The amplification: the arguments over sense-data (that Nasim apparently discusses) cannot properly be understood outside the context of a larger, fin-de-siècle controversy over psychology's alleged status as a natural science, in my view. Stout and Moore, among philosophers Nasim mentions, both participated. But so did people whose contributions, at the time, would have been thought of as coming from the "science" side more than the philosophy side, such as Spencer, Bain, Titchener, and James. (More on James in a second.)
One key question in this controversy was how to understand the proper *objects* of psychology. Other sciences, philosophers contended, had clearly-defined objects. But psychology did not, and this undermined its claims to be a real science. To take just one example of a paper that takes up this issue, see Moore's 1909/1910 Proc. of the Arist. Soc. paper, "The Standpoint of Psychology."
A second aspect of the controversy concerned psychology's relation to other sciences. *If* psychology really could be a science, then what was its role in the larger intellectual ecosystem? Following Hume, the "science of man" was sometimes pitched as a kind of scientific replacement for traditional metaphysics. As the point was sometimes put at the time, psychology, *not philosophy,* was to be the "Queen of the sciences." Needless to say, this was a hugely controversial claim.
This brings me back to Russell. Russell's external world program explicitly takes up this issue (and Chris, this is a point you helped me to appreciate). In several key places in OKEW, Russell says that the *point* of constructing physical objects out of sense-data is not to address Berkeley-style skepticism about matter (Nasim seems to agree). The point was to show how the data of this new (alleged) science, psychology, can be systematically related to the data of more established natural sciences, like physics.
OK, that's the amplification about the significance of science for understanding the intellectual context of OKEW. Here's the point I want to add:
Nasim apparently characterizes the controversy over sense-data as an "Edwardian" matter. In fact, the larger controversy over psychology that I alluded to above has a Victorian provenance. It traces back to the 1870s, and raged on clear through at least the 1910s. It starts with T. H. Green's "Can There Be a Natural Science of Man?," along with his attacks on Lewes and Spencer. There's a rich and almost totally neglected history, here, that's worth investigating.
And finally, here's the loose thread on James I wanted to tie up. James was an important player in this controversy.

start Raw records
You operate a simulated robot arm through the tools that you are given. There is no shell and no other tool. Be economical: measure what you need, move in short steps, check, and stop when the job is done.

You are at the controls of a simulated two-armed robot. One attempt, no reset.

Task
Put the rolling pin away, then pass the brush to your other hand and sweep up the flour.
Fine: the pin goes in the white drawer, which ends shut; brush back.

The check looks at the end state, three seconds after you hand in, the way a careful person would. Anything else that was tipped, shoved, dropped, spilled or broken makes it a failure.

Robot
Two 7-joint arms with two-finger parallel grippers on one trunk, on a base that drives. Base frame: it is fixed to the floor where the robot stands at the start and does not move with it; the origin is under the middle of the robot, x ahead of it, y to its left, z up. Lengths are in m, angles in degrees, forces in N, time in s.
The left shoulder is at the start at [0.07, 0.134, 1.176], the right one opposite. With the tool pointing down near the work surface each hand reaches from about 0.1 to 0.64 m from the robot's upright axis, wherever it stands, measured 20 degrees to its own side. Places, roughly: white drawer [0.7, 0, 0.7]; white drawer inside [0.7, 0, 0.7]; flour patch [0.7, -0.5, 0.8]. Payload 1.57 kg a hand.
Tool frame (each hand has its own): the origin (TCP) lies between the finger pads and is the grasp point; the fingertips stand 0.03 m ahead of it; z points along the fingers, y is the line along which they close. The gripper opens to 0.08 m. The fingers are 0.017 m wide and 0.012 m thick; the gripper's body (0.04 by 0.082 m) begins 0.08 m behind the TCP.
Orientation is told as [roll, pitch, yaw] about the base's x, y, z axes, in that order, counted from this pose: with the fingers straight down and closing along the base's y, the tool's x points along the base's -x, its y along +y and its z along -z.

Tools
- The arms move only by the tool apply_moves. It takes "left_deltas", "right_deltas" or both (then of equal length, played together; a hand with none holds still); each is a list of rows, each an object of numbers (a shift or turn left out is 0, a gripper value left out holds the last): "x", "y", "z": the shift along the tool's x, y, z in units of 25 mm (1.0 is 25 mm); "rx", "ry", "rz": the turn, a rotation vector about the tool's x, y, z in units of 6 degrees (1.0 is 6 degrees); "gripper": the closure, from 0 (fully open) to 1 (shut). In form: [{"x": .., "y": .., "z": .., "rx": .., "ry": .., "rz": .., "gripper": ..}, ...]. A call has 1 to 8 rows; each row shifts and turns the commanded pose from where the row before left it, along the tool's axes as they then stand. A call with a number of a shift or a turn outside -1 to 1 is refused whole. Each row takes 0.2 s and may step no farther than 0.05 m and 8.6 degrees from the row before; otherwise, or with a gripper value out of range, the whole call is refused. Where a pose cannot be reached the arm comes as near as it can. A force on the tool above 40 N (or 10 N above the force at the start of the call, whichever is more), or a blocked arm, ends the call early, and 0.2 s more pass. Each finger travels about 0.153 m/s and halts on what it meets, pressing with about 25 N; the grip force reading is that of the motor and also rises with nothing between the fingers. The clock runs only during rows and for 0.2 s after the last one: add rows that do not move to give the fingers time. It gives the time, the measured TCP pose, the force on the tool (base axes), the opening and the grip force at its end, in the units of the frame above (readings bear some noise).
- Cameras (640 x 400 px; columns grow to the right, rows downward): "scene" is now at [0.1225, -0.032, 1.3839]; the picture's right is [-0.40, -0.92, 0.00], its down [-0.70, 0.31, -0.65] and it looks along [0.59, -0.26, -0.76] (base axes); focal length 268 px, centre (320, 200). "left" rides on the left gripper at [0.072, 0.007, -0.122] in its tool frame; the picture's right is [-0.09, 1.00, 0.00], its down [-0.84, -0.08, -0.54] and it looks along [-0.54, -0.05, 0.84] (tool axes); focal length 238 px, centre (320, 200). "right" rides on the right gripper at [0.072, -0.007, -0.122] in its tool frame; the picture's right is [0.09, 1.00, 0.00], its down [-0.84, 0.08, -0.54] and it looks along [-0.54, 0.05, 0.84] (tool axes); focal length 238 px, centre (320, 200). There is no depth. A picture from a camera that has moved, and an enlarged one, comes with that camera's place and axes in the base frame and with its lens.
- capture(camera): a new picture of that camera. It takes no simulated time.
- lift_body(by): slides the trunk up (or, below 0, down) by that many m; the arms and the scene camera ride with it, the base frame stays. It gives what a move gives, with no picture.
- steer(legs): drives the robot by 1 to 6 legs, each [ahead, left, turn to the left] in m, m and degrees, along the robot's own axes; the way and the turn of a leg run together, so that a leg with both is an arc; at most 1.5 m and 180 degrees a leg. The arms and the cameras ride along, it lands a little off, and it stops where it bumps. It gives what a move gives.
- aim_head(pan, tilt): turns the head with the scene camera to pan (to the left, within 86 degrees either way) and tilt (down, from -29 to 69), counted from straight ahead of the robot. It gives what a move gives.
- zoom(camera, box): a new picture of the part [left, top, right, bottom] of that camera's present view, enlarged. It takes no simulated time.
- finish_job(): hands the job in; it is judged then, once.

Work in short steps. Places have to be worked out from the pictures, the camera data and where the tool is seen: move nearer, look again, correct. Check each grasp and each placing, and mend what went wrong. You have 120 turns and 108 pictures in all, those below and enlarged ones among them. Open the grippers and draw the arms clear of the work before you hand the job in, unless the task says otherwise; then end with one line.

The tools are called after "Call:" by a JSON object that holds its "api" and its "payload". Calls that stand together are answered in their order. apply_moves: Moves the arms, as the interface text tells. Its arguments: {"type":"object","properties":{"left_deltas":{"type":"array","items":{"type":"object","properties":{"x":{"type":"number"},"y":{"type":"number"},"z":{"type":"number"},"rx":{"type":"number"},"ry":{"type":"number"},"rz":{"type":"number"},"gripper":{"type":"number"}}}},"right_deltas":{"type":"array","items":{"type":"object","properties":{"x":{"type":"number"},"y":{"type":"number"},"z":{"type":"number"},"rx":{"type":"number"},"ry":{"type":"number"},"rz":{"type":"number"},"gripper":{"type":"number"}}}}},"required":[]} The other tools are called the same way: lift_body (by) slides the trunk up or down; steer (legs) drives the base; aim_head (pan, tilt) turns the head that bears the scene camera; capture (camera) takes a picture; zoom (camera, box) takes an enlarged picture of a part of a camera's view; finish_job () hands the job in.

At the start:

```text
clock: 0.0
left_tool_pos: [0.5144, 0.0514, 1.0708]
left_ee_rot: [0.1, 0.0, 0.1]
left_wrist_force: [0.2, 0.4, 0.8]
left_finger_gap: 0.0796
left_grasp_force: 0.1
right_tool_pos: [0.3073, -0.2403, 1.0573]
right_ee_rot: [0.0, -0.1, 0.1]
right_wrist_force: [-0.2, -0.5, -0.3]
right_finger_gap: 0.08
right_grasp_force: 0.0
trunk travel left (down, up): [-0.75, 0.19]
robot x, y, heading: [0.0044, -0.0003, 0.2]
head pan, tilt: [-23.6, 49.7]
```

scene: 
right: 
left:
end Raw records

His early contributions (1878-1892 or so) would have been regarded as primarily coming from the science side of things, as I mentioned above. But by the late 1890s, his contributions grew more exclusively conceptual (philosophical?), and it's this more mature work that would issue in his doctrine of Neutral Monism--a doctrine to which Russell, of course, would eventually subscribe. But (and I'll leave this suggestion totally cryptic) I think there is good evidence that Russell's external world program relies on some of James's contributions to this debate during the latter's more scientific period.
So, to put a button on this long comment: Nasim is right to call our attention to the Edwardian controversy over sense-data. I would like us historians to broaden our view one step further to ask what was *at stake* in the sense-data brouhaha. My answer (sketchy as it has to be in this context) is that the sense-data controversy was one part of a bigger fight over whether psychology could rightly be regarded as a natural science.
Thanks Chris for this. The book was quite limited in scope; I only wanted to restrict myself to a philosophical problem (that of the external world) and to the relationship between Russell's answer(s) to this problem and solutions offered by Stout, Alexander and Nunn to the same. For each one of these figures one can write an entire volume (a major deficit in literature), but instead, I choose to limit myself to figuring out how they were *directly* relevant to Russell - and I was helped in this by discovering a Controversy that many of these 'Edwardian' philosophers, and many others, were directly involved (I only use Edwardian in a rough heuristic sense, it does little by way of major historical work in my story, except to limit the period a bit). This I hope has opened a whole new space for Russell studies. There have been many hints that Stout, Brentano, Alexander, and other 'realists' were connected to Russell, but I wanted to get into the precise nature of these connections - and what this has revealed, I hope, will be of interest not only to historians of analytic philosophy, but also of historians of philosophical psychology and theorists of perception.
Finally, Klein and yourself are exactly right, to get at a more elaborate view, one must include the history of psychology and related sciences. And this is what I am currently working on at the moment. As a matter of fact, I am quite excited to have been introduced to Klein via this blog!
yours,
Omar Nasim
I'm glad that this blog has helped Alex and Omar! I'll look forward to the results.